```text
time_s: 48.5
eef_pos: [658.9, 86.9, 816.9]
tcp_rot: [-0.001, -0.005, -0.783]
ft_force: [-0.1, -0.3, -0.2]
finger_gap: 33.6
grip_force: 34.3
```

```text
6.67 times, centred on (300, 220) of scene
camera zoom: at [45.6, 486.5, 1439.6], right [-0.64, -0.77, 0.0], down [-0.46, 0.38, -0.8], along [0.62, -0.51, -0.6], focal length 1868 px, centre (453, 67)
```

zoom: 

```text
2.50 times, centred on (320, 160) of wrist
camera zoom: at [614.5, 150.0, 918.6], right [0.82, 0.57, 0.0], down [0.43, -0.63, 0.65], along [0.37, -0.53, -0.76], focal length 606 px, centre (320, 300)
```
◆ ◆ ◆
REQUEST:
Copy every line of the listing where the word "down" appears.

TASK RESPONSE:
camera zoom: at [45.6, 486.5, 1439.6], right [-0.64, -0.77, 0.0], down [-0.46, 0.38, -0.8], along [0.62, -0.51, -0.6], focal length 1868 px, centre (453, 67)
camera zoom: at [614.5, 150.0, 918.6], right [0.82, 0.57, 0.0], down [0.43, -0.63, 0.65], along [0.37, -0.53, -0.76], focal length 606 px, centre (320, 300)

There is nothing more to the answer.